TASK OBJECTIVE: Please print the full listing exactly.

-.-.-

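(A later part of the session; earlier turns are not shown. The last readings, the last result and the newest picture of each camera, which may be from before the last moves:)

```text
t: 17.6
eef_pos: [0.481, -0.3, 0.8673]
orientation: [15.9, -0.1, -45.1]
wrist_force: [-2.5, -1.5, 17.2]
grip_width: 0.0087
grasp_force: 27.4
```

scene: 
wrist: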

-.-.-

IN RESPONSE:
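(A later part of the session; earlier turns are not shown. The last readings, the last result and the newest picture of each camera, which may be from before the last moves:)

```text
t: 17.6
eef_pos: [0.481, -0.3, 0.8673]
orientation: [15.9, -0.1, -45.1]
wrist_force: [-2.5, -1.5, 17.2]
grip_width: 0.0087
grasp_force: 27.4
```

scene: 
wrist: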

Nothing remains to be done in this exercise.